The Jetskins Saga continues with the entry of two-year player, #23 Derrick Blaylock. He was released to Washington at the beginning of last season, and despite finally reaching an agreement with them, he was eventually released without playing a game. He is currently a free agent. What does a football player who gained a couple of hundred yards a season do in the meantime, waiting for the call that might never come? It is a reminder to all of us, perhaps.
While on such subjects, here's a remarkable collection of details about running back, #23 Dennis Bligen who played for the Jets from 1984 to 1987, mostly as a special teams player. He is the first NFL player from St. John's (the basketball friendly Red Storm when they were "Redmen" St. John's, not the famous program in Minnesota), was the fourth best rusher on the Jets in 1985, and never played football in high school. I'll repeat that: Never played football in high school but played football for a school that I never even knew had a football program. According to Gerald Eskanazi, the Jets sent Bligen off to Tampa Bay before the 15th game of the 1986 season, just as he was coming off injured reserve, and he might have been there for a crucial short down conversion (one of his specialties) late in the fourth quarter of the infamous Cleveland divisional playoff of January 1987 had he not been sent South. Instead, the Jets called an ill-fated Ken O'Brien QB sneak, gave the ball, and two overtimes later the game, back to Cleveland. He returned in 1987 for one season, too little too late. Mystifying, really. Here Jets fans can appreciate what real scholars of History are always bound to learn - that that great collapses always include the absence of such little nuts and bolts.
Number 23 Jerry Davis played six games in 1975. In the same jersey, Mike Harmon played nine games in 1983. Nothing else can be found of their presence in the NFL. It can sometimes be a short span.
In the same vein as a previous recipient of the Booth Lustig Special Award for Dicks, let us not neglect Dick Felt, the first #23 in our organization's history. After a standout career with Brigham Young, he came east to play in Gotham for the Titans and then for the Boston Patriots from 1962 to 1966. Young men just aren't named Dick anymore, are they? What a shame. Is it Nixon's fault, or does one put the blame on the merciless, unforgiving course of slang? Perhaps that thousand yard stare that accompanies this photograph is the only natural expression remaining for a man who has been reminded all his life that his name is the terse, passive construction that expresses an action performed on a noun. Ah well.
Jamie Henderson played in #23 for the Jets from 2001 to 2004. Still in the thick of a somewhat promising first couple of years, he suffered a motorcycle accident that, it would seem, ended his career. It is telling of the time that most accounts of this accident took pains to point out that Mr. Henderson was not speeding, was wearing a helmet and was not under the influence of drugs or alcohol at the time. Neither was he racing. On the Wacky, Jamie Henderson is now mentioned as a defensive backs coach for Georgia State, though one suspects what he himself suggests in his own peculiarly poignant website - that someday he would like to coach at his alma mater, Georgia. Memo to self: I never want to ride a motorcycle.

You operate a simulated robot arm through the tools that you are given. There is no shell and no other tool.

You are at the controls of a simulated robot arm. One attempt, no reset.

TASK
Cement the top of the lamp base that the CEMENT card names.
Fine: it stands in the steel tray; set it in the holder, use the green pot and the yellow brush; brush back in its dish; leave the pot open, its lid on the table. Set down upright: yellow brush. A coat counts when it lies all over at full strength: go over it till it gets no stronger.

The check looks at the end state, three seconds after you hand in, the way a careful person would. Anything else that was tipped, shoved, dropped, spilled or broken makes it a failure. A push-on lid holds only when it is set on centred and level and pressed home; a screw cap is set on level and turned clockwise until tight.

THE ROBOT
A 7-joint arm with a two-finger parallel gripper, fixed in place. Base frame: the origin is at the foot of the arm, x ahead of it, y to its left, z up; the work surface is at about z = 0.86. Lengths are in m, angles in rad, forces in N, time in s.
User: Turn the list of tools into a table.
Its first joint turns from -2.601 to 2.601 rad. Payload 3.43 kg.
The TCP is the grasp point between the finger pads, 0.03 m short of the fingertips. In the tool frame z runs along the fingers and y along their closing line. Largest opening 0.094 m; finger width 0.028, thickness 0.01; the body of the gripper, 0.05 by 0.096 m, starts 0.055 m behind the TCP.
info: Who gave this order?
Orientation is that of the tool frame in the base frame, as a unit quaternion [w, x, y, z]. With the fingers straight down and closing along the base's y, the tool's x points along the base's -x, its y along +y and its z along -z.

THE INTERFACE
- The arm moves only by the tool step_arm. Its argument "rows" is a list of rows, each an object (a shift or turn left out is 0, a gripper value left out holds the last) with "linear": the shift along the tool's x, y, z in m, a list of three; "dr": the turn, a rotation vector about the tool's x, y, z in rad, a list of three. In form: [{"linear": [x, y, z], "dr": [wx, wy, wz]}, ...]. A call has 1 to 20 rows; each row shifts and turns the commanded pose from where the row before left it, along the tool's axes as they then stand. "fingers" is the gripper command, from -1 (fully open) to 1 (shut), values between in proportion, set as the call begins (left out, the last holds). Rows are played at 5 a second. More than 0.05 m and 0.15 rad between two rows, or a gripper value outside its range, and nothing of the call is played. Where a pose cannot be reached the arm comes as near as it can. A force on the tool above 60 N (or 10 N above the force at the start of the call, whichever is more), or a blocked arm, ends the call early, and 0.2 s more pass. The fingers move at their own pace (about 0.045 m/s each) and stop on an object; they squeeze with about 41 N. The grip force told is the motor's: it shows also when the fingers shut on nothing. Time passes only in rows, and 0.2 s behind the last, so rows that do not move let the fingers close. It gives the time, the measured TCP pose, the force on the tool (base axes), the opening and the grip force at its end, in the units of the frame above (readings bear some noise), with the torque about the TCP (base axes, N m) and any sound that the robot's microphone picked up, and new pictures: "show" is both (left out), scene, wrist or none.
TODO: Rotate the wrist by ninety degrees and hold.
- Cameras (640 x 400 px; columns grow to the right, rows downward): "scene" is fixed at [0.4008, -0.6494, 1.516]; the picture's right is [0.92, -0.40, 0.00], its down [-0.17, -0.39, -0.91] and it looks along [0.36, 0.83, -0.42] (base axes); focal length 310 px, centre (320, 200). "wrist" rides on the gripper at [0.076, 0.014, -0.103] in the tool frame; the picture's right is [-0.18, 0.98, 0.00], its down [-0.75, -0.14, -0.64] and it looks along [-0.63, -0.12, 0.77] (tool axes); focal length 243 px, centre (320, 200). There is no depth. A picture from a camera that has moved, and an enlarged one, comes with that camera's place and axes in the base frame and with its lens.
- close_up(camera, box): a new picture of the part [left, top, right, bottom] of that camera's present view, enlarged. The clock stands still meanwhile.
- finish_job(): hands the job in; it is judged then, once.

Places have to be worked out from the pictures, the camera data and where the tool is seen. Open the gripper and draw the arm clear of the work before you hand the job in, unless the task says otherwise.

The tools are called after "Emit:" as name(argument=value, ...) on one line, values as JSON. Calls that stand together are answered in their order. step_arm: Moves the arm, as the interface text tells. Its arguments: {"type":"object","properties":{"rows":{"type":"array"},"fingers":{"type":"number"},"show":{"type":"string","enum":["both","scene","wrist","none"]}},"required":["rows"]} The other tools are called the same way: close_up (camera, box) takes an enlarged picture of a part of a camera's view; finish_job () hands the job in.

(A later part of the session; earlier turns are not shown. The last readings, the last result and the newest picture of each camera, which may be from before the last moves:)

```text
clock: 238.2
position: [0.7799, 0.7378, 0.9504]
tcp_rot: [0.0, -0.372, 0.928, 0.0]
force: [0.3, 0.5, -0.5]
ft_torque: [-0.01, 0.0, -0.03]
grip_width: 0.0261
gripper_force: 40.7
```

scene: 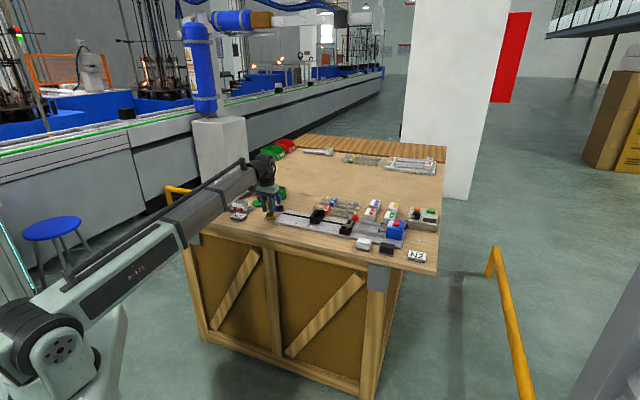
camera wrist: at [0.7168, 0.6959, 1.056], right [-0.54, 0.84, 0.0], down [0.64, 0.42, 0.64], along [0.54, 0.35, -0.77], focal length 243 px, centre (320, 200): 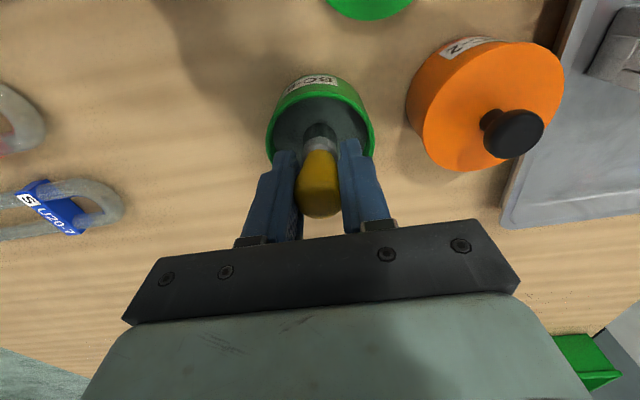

In the average span of an average career in pro football, Mark Johnston's in the AFL is pretty average. He managed four interceptions in each of his first three years with the Houston Oilers, then one with Oakland and then one with the Jets in #23. As the Jets database so bluntly puts it, "Played eight games with the club during the '64 season and tallied one interception." Though factual, it sounds dismissive. It's a reminder that despite our best intentions and efforts, the truth of our lives can often be as bland as it sounds. A Jets fan understands such verities.